### TASK REQUIREMENTS
Exact reproduction of the data is required, with images excluded.

### PROVIDED DATA
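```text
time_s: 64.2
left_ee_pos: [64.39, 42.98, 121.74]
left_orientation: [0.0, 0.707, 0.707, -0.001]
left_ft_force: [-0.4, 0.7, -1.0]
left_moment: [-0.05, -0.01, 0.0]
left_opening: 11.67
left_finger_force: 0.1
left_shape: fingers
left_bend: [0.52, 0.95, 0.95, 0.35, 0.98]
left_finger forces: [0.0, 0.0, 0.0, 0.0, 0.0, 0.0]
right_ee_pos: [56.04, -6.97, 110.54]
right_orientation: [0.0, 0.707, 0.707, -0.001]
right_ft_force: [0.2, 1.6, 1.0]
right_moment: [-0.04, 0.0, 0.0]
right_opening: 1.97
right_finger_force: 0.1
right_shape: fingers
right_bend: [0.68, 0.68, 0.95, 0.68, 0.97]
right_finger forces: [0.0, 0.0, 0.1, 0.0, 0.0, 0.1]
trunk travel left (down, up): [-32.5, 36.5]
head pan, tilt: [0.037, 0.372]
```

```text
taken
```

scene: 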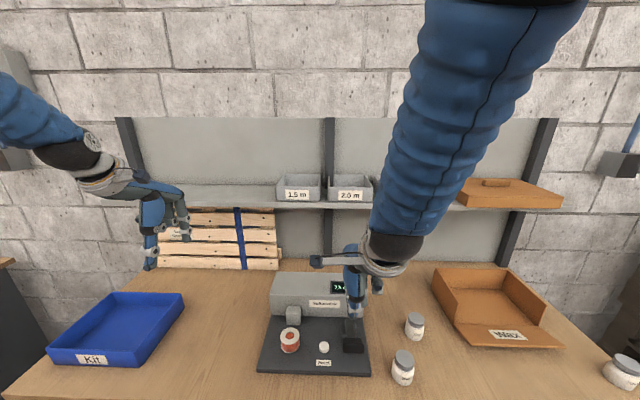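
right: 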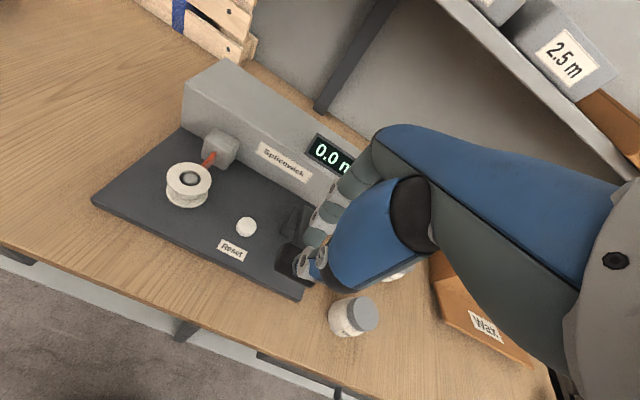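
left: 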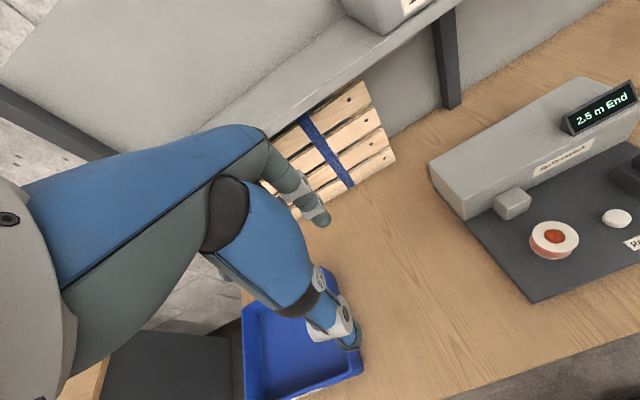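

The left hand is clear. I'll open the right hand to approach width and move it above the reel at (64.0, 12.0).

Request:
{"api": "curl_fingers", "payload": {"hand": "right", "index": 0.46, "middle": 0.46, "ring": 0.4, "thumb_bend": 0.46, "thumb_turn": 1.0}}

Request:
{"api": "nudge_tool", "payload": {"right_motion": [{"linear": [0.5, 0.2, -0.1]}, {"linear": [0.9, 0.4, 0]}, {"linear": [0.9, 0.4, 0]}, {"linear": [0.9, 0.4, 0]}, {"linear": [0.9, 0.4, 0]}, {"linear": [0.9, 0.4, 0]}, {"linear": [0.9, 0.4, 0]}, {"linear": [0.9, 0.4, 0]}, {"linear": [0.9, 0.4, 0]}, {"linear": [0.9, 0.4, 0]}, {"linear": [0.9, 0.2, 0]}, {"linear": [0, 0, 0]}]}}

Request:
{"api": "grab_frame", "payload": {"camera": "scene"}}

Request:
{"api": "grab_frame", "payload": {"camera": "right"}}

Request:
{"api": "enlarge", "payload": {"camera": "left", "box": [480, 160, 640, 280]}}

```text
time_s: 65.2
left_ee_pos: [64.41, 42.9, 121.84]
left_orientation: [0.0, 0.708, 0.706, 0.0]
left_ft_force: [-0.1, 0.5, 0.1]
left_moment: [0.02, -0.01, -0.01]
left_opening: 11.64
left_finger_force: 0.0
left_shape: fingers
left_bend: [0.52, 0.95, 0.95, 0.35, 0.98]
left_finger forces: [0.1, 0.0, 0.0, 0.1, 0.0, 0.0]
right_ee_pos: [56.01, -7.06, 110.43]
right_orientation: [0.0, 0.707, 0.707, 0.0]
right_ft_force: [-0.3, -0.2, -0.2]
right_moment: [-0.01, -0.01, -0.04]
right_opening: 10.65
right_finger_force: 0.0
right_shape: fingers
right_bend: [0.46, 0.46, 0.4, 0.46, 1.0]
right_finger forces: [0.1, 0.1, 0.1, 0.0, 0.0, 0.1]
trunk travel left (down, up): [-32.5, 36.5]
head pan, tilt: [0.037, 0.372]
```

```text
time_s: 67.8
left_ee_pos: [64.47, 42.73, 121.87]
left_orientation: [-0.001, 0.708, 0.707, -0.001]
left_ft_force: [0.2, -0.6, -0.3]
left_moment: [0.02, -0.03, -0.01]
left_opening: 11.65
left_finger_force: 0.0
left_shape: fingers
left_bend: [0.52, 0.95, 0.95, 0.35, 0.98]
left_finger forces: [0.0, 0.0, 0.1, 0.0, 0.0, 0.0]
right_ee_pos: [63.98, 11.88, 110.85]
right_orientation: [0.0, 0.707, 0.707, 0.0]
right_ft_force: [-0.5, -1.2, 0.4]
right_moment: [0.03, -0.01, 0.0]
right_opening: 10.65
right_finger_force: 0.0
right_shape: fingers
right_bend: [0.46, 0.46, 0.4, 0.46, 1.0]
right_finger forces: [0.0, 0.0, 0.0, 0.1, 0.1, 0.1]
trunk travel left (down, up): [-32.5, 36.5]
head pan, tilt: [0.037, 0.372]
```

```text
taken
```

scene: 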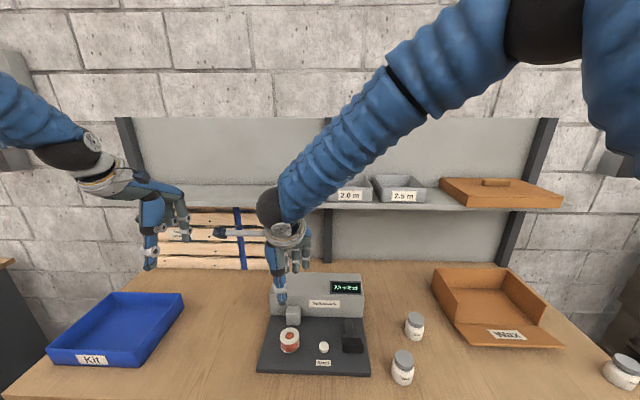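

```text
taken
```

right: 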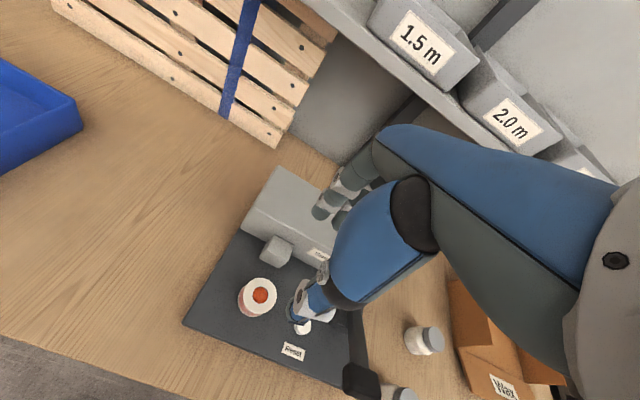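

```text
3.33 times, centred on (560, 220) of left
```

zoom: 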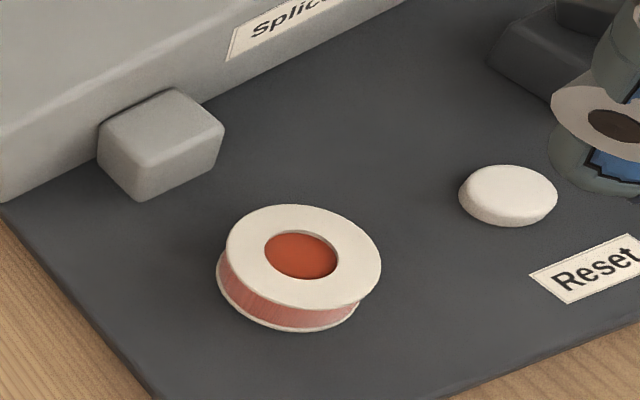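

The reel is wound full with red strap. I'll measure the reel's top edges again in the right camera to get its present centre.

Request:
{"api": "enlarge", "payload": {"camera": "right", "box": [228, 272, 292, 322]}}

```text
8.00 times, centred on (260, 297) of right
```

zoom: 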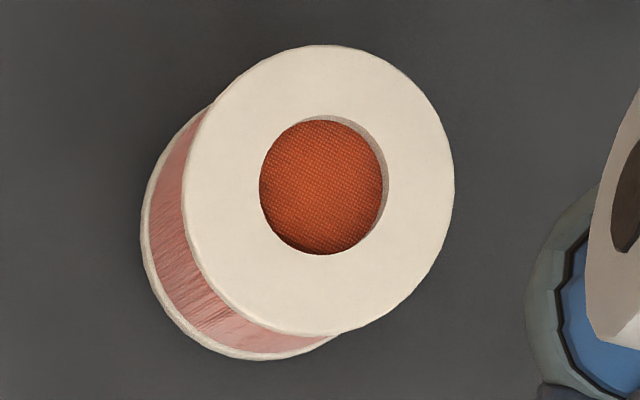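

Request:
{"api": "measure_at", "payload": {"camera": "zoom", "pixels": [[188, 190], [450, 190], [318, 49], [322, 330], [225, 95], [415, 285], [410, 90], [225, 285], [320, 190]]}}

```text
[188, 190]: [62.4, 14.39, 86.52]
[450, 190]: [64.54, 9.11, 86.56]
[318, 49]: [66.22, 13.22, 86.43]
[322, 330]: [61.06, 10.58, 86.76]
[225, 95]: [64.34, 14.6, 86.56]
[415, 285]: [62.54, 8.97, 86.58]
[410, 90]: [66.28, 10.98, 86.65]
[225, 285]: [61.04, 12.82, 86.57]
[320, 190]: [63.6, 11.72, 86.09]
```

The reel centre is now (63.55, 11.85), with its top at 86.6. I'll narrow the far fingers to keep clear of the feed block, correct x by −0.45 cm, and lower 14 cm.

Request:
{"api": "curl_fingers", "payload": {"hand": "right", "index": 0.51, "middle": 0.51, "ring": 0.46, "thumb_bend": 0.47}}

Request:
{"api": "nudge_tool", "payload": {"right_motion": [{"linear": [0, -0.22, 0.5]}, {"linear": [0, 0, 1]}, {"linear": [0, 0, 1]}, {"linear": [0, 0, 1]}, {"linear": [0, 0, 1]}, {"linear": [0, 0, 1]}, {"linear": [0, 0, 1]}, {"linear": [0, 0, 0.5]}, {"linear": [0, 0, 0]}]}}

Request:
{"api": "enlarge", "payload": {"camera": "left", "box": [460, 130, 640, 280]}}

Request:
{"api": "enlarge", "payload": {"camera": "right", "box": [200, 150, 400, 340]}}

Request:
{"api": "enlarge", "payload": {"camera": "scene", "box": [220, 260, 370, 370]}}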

### THE RESPONSE
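```text
time_s: 64.2
left_ee_pos: [64.39, 42.98, 121.74]
left_orientation: [0.0, 0.707, 0.707, -0.001]
left_ft_force: [-0.4, 0.7, -1.0]
left_moment: [-0.05, -0.01, 0.0]
left_opening: 11.67
left_finger_force: 0.1
left_shape: fingers
left_bend: [0.52, 0.95, 0.95, 0.35, 0.98]
left_finger forces: [0.0, 0.0, 0.0, 0.0, 0.0, 0.0]
right_ee_pos: [56.04, -6.97, 110.54]
right_orientation: [0.0, 0.707, 0.707, -0.001]
right_ft_force: [0.2, 1.6, 1.0]
right_moment: [-0.04, 0.0, 0.0]
right_opening: 1.97
right_finger_force: 0.1
right_shape: fingers
right_bend: [0.68, 0.68, 0.95, 0.68, 0.97]
right_finger forces: [0.0, 0.0, 0.1, 0.0, 0.0, 0.1]
trunk travel left (down, up): [-32.5, 36.5]
head pan, tilt: [0.037, 0.372]
```

```text
taken
```

scene: 
right: 
left: 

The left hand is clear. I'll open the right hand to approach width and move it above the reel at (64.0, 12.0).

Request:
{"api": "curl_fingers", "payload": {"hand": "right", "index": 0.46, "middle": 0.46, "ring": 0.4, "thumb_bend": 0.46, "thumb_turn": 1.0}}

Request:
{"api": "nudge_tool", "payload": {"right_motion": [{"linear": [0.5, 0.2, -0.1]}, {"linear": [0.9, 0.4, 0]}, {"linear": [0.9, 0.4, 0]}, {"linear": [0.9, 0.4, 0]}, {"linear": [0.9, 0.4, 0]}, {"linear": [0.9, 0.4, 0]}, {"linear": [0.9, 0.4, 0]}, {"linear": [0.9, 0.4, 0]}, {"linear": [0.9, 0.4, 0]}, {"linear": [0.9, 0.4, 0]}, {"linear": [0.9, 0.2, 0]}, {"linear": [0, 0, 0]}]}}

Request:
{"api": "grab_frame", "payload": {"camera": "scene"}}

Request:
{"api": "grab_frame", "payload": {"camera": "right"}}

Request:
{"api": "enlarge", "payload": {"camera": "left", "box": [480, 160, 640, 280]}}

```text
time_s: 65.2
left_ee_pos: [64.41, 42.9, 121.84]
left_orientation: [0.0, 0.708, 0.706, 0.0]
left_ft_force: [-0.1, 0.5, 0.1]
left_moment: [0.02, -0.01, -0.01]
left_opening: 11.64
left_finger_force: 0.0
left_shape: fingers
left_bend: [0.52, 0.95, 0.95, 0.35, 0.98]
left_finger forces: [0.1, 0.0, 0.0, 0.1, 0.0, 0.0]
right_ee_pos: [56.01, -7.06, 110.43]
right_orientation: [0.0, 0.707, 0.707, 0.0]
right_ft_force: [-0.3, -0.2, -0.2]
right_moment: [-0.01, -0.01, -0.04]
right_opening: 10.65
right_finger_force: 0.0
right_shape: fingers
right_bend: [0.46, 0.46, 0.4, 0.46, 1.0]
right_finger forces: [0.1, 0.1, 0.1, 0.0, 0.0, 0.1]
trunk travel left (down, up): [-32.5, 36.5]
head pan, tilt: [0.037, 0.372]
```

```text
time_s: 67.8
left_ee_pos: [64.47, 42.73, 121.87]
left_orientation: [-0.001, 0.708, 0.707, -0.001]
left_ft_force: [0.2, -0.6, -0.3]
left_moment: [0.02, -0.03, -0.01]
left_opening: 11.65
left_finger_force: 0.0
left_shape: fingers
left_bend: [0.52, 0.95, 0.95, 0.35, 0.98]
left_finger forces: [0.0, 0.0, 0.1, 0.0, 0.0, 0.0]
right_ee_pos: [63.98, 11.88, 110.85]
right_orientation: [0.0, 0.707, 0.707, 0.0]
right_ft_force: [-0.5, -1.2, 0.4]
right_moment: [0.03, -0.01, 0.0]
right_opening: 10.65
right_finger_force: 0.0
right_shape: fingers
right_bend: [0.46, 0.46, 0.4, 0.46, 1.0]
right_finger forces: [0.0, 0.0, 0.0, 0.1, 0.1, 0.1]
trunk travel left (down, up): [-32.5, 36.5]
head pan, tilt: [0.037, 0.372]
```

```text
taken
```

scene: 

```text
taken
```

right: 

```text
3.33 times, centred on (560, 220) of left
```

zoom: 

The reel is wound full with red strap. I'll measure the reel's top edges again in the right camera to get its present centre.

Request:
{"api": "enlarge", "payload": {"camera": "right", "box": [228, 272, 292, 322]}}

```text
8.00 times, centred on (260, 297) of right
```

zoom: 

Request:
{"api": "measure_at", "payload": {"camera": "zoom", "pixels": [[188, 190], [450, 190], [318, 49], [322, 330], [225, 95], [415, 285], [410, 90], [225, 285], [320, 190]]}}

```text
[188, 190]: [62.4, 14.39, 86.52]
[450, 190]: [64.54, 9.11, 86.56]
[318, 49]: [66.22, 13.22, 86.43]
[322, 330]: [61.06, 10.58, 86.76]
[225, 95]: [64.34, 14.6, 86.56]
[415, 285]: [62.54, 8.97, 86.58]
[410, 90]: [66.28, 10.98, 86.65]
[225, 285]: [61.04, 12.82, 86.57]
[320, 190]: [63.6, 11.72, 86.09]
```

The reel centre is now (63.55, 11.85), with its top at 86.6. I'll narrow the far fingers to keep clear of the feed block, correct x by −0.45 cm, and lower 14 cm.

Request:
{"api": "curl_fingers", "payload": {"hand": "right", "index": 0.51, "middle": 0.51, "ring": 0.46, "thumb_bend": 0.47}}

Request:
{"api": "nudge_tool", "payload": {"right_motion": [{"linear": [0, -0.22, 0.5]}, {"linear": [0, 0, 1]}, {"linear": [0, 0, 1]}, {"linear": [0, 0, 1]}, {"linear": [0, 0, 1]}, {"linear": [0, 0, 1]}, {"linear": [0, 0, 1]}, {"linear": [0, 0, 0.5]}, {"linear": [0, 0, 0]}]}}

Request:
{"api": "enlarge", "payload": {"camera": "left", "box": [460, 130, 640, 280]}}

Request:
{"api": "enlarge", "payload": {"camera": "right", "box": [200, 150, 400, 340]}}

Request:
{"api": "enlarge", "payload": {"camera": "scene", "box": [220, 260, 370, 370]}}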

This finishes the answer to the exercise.